▸ **Short problem**: Quote the passage word for word, starting at "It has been" and ending with "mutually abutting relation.".

▸ **Passage**:
begin

It has been found that if pad 20 is of substantially equal dimension in both its axes, it does not adequately withstand the shearing forces applied to it during vertical movement of the tank roof, exhibiting a pronounced tendency to undergo rolling or collapsing particularly during movement in the downward direction and to avoid this tendency, the dimension of the pad in the upstanding direction needs to significantly exceed its width or horizontal dimension, say by a factor of at least two and preferably three, and the term "elongated" is employed to convey this dimensional relationship. A closed cell polyurethane core two inches by six inches in size has been found to perform acceptably in practice, the circular length of the pad being dependent on the diameter of the tank, since the pad is formed as an "endless" circle with its ends held in mutually abutting relation.

end

▸ **Data provided**:
begin

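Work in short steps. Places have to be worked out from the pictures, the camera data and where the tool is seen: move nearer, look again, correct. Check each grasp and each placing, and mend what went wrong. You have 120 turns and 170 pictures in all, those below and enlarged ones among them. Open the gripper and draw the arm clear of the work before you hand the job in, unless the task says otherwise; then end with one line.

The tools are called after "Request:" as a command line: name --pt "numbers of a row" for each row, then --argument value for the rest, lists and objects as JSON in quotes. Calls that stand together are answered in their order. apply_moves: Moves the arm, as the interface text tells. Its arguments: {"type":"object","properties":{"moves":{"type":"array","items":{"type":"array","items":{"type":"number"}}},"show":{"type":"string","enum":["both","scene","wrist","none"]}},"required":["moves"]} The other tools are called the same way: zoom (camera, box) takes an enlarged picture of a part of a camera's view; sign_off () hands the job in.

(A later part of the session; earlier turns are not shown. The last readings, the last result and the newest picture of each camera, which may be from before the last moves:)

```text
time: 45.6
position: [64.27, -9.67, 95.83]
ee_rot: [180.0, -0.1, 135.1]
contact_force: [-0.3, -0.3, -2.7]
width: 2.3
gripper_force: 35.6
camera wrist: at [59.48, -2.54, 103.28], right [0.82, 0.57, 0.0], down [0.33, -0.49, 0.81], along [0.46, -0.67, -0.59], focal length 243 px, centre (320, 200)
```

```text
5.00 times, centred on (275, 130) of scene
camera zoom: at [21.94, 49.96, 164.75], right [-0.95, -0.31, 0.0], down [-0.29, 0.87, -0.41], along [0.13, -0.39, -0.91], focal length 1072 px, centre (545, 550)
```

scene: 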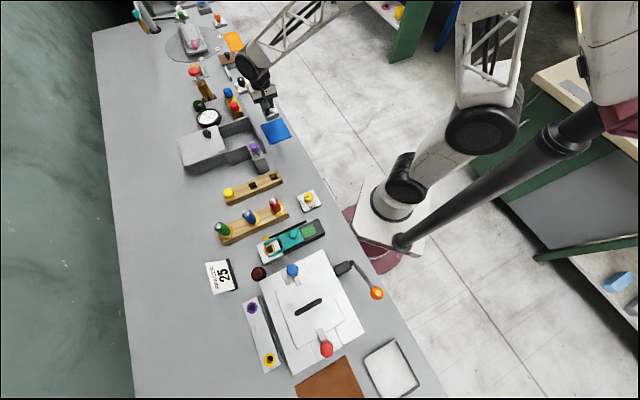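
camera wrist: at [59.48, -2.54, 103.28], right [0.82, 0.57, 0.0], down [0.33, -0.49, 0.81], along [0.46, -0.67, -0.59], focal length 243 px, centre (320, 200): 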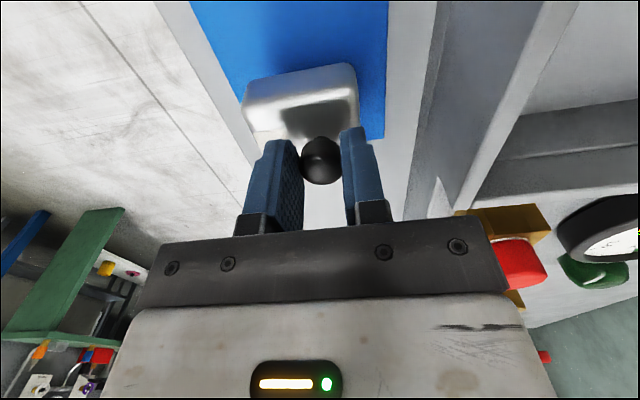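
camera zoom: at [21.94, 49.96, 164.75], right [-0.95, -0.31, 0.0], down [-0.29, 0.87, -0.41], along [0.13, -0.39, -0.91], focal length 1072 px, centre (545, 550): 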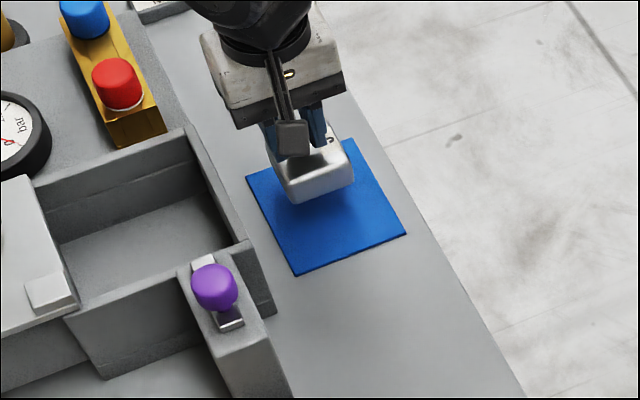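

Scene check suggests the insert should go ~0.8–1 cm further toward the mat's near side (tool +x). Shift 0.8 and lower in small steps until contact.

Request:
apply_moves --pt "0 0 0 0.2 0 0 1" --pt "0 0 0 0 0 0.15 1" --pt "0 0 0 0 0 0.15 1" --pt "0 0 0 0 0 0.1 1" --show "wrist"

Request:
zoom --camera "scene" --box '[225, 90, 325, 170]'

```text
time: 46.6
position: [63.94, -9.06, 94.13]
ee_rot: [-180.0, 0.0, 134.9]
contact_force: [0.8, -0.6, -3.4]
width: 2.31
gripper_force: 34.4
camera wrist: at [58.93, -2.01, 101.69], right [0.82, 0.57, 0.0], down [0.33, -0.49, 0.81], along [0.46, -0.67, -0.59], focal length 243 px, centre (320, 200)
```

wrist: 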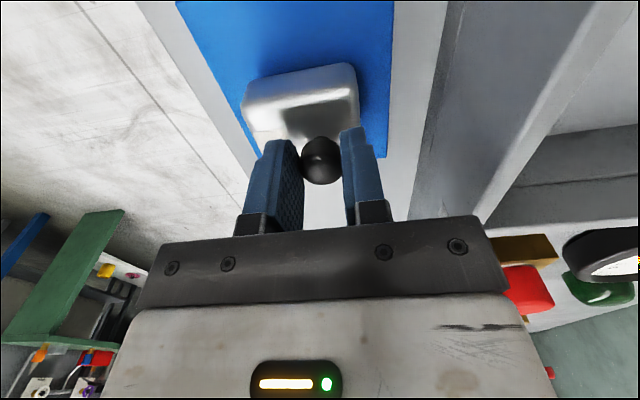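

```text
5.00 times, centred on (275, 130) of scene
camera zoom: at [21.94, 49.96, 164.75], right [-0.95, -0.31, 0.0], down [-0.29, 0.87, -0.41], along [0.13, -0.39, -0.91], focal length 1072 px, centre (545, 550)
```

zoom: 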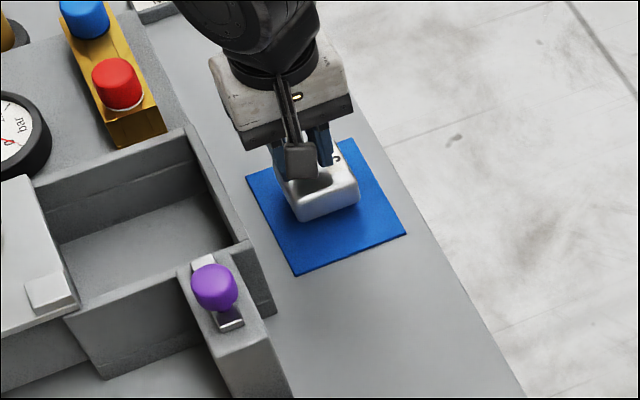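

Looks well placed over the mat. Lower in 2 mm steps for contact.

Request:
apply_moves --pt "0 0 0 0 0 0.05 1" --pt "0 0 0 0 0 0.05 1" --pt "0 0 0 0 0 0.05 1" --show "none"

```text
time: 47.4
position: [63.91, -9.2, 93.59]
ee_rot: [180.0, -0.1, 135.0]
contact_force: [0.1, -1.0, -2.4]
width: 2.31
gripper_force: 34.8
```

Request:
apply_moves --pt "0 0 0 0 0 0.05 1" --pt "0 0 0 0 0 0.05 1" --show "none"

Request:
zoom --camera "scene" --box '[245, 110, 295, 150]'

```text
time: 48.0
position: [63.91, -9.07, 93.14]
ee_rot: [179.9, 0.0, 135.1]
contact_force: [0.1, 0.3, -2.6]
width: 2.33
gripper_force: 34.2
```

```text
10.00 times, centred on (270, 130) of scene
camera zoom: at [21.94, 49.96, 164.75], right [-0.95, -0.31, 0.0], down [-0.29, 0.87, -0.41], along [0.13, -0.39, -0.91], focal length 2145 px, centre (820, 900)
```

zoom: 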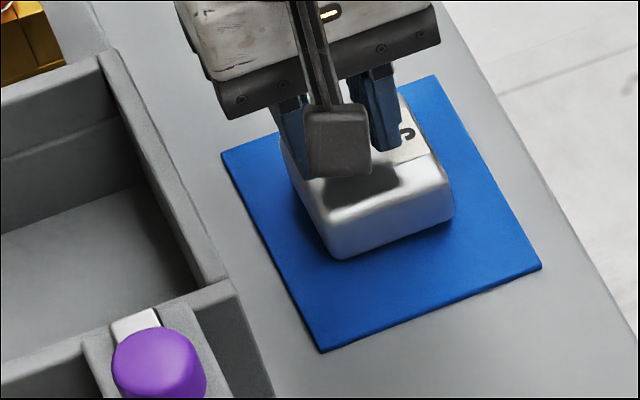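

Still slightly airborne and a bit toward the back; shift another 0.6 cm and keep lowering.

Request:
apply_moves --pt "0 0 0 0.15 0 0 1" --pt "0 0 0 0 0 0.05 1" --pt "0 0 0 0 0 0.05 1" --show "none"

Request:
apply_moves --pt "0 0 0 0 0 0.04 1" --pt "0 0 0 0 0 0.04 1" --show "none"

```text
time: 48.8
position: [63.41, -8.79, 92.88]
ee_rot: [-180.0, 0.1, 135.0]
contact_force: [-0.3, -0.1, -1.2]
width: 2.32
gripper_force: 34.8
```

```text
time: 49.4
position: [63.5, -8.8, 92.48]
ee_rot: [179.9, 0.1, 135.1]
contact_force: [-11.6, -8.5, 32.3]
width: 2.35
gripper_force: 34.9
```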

end
begin

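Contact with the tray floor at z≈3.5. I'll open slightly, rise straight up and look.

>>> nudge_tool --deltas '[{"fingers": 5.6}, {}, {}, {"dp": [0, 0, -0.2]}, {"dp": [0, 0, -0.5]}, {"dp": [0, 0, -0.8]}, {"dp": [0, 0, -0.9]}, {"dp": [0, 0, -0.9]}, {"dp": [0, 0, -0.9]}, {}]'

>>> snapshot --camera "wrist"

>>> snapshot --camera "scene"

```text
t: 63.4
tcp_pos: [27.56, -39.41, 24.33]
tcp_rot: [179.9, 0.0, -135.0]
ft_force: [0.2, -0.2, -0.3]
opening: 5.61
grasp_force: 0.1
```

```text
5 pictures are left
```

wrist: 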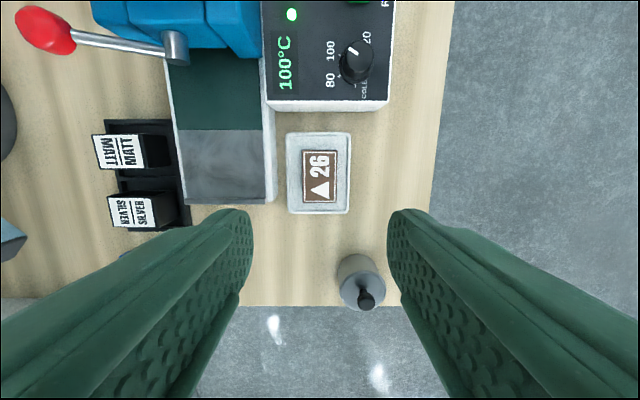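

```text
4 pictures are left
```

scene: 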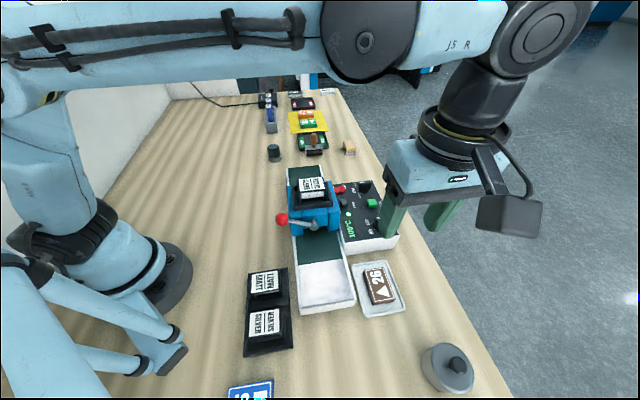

end
begin

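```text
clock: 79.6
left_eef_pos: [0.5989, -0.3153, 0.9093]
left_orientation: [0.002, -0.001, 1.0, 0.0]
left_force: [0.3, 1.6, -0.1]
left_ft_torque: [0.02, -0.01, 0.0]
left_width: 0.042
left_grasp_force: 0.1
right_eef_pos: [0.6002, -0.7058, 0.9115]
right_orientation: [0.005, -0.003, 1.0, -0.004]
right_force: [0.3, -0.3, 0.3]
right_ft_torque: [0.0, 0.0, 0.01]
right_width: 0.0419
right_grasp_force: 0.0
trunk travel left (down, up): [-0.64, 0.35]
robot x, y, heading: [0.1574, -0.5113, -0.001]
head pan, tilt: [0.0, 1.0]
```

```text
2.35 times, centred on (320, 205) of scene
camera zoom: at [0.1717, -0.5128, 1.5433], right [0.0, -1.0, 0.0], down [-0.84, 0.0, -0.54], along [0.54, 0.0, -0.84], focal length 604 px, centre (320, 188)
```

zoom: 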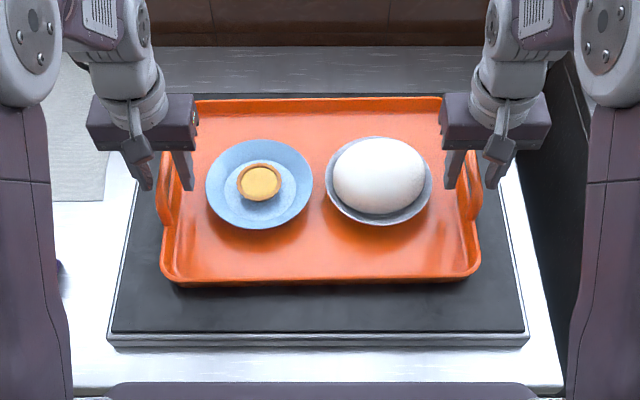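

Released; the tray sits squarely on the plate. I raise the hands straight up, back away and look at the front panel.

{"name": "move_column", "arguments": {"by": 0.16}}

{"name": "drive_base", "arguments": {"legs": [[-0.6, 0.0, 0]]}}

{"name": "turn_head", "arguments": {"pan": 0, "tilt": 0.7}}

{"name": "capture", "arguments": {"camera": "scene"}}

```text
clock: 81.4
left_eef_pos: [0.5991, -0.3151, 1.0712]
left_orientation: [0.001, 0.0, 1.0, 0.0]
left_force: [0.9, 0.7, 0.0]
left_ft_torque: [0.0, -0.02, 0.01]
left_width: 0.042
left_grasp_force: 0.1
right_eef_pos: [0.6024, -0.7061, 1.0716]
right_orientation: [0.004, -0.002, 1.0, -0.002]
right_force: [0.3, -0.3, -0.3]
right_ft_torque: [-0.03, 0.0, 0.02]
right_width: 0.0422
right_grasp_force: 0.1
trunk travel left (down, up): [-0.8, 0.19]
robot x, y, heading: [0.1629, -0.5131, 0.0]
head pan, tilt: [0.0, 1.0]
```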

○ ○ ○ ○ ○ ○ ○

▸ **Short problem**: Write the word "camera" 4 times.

end

▸ **Finished task**:
It has been found that if pad 20 is of substantially equal dimension in both its axes, it does not adequately withstand the shearing forces applied to it during vertical movement of the tank roof, exhibiting a pronounced tendency to undergo rolling or collapsing particularly during movement in the downward direction and to avoid this tendency, the dimension of the pad in the upstanding direction needs to significantly exceed its width or horizontal dimension, say by a factor of at least two and preferably three, and the term "elongated" is employed to convey this dimensional relationship. A closed cell polyurethane core two inches by six inches in size has been found to perform acceptably in practice, the circular length of the pad being dependent on the diameter of the tank, since the pad is formed as an "endless" circle with its ends held in mutually abutting relation.